AUD/USD Wobbles as US-China Trade War Fears Loom
AUD/USD faced challenges near 0.6207 amid ongoing US-China trade war tensions. China has responded to the newly imposed 10% US tariff that began on Tuesday. The Commerce Ministry revealed a 15% tariff on imports of US coal and liquefied natural gas (LNG), plus an extra 10% charge on crude oil, agricultural machinery, and specific automobiles. Additionally, China has enacted export controls on tungsten, tellurium, ruthenium, molybdenum, and similar products to safeguard national security.
Australia's Retail Sales dropped by 0.1% month-on-month in December 2024, marking the first decrease in nine months, though it was less than the anticipated 0.7% contraction. On an annual basis, retail sales rose by 4.6% compared to December 2023. Seasonally adjusted, sales increased by 1.0% quarter-on-quarter in Q4 2024. Meanwhile, China's Caixin Manufacturing PMI fell to 50.1 in January, down from 50.5 in December, falling short of market expectations, which had anticipated a stable 50.5. Additionally, the rising likelihood of a Reserve Bank of Australia (RBA) rate cut in February could undermine the Aussie. The RBA has kept the Official Cash Rate (OCR) at 4.35% since November 2023, stressing that inflation must “sustainably” return to the 2%-3% target range before any policy easing.

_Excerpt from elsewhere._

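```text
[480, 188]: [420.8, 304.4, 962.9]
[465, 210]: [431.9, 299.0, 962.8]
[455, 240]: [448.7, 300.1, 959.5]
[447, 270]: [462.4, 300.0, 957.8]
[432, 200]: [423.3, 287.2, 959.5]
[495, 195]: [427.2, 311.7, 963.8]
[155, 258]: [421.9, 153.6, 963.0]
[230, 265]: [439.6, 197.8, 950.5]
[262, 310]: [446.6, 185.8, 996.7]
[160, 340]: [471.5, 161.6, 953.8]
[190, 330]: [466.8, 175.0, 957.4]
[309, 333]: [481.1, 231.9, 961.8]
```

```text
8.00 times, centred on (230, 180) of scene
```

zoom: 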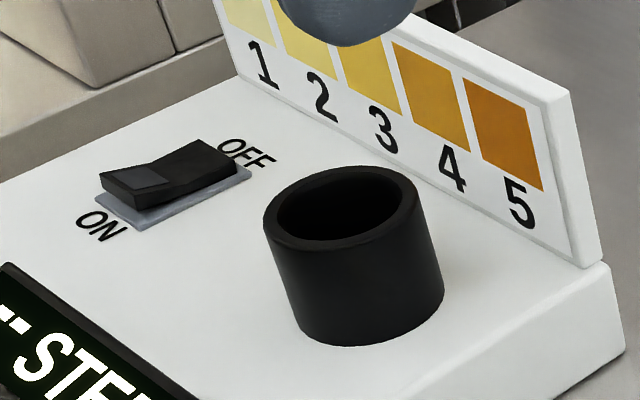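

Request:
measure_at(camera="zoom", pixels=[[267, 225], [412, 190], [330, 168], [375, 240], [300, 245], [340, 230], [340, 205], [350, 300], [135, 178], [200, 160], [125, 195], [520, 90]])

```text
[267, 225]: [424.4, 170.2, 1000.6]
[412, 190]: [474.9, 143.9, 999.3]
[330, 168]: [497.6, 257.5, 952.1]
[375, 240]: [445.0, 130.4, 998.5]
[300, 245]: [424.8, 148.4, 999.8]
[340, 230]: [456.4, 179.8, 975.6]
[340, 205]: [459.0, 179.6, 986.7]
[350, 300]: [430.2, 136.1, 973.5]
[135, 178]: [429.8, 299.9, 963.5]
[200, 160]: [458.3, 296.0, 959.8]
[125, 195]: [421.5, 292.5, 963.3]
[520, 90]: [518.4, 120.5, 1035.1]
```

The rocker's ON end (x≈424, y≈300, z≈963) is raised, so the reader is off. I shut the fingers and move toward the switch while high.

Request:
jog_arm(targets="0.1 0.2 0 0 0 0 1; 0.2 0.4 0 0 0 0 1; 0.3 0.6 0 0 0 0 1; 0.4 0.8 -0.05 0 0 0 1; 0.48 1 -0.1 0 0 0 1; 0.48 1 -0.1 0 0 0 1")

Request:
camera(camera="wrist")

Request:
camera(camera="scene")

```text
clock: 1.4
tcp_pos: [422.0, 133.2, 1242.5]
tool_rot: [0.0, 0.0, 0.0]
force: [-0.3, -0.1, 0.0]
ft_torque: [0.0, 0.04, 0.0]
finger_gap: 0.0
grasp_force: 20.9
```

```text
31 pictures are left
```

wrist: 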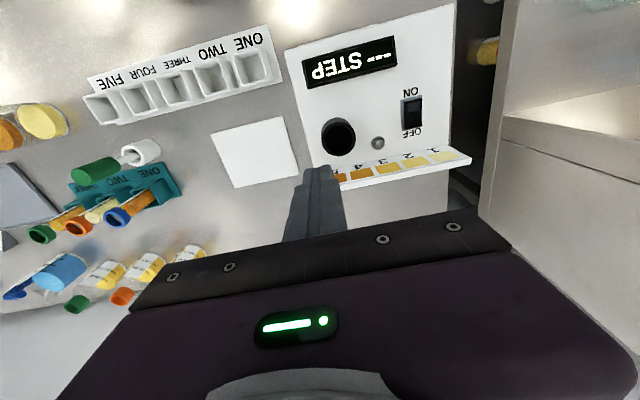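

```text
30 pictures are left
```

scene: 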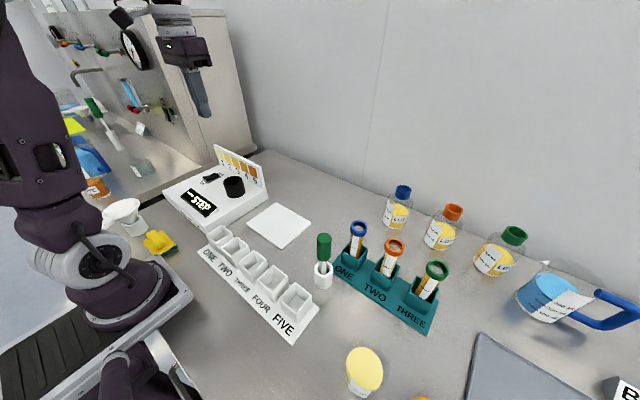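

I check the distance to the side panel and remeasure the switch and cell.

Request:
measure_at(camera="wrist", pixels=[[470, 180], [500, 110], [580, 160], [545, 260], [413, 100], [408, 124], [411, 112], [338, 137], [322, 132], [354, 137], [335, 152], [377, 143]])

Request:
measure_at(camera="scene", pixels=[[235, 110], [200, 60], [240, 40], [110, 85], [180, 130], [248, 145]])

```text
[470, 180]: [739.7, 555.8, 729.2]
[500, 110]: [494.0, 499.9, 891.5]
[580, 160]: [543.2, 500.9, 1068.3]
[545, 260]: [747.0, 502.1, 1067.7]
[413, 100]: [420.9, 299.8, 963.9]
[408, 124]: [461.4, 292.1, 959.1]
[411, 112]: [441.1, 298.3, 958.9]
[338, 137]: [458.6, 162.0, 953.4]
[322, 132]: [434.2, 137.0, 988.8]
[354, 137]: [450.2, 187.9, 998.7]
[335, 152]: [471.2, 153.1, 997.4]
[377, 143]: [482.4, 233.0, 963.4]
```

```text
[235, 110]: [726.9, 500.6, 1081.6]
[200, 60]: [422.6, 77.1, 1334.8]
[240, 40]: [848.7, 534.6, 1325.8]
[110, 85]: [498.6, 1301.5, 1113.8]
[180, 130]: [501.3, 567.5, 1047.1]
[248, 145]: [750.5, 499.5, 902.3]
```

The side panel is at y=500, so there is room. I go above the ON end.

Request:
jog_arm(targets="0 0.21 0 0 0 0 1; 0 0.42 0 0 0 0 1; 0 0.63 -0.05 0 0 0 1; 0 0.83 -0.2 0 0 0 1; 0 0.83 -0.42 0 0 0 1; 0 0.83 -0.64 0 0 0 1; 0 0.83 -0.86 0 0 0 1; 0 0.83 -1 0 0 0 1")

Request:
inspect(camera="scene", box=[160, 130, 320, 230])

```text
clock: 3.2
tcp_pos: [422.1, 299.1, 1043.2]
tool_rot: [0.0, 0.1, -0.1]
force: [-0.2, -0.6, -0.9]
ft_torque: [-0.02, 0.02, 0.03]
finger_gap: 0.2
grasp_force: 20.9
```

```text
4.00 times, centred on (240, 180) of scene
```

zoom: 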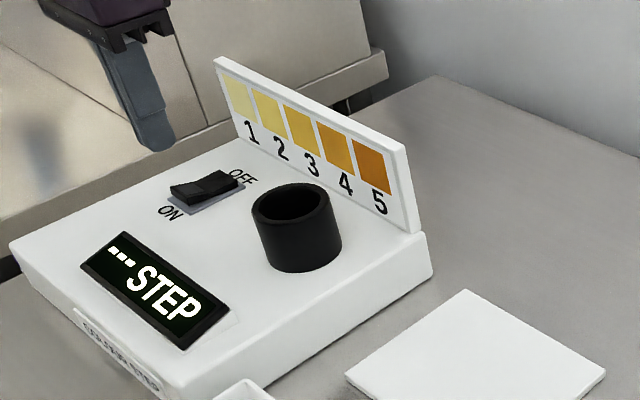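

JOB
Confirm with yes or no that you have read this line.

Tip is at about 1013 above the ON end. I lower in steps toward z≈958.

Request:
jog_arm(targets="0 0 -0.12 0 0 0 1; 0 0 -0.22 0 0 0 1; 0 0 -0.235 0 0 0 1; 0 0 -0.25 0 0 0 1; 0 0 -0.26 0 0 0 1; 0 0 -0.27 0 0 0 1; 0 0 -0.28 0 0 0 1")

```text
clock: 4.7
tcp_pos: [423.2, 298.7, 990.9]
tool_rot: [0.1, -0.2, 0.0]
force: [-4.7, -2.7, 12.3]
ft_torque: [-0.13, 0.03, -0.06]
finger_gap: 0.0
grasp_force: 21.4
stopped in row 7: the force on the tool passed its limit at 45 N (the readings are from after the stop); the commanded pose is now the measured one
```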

The US dollar (USD) strengthened as global trade tensions spurred demand for safe-haven assets. However, gains were trimmed after Trump delayed tariffs on Mexico and Canada. In the upcoming sessions, along with US-China trade concerns, the latest job openings, ADP Employment Change and Nonfarm Payrolls (NFP) data, and the US ISM Services PMI figures will guide the AUD/USD exchange rate.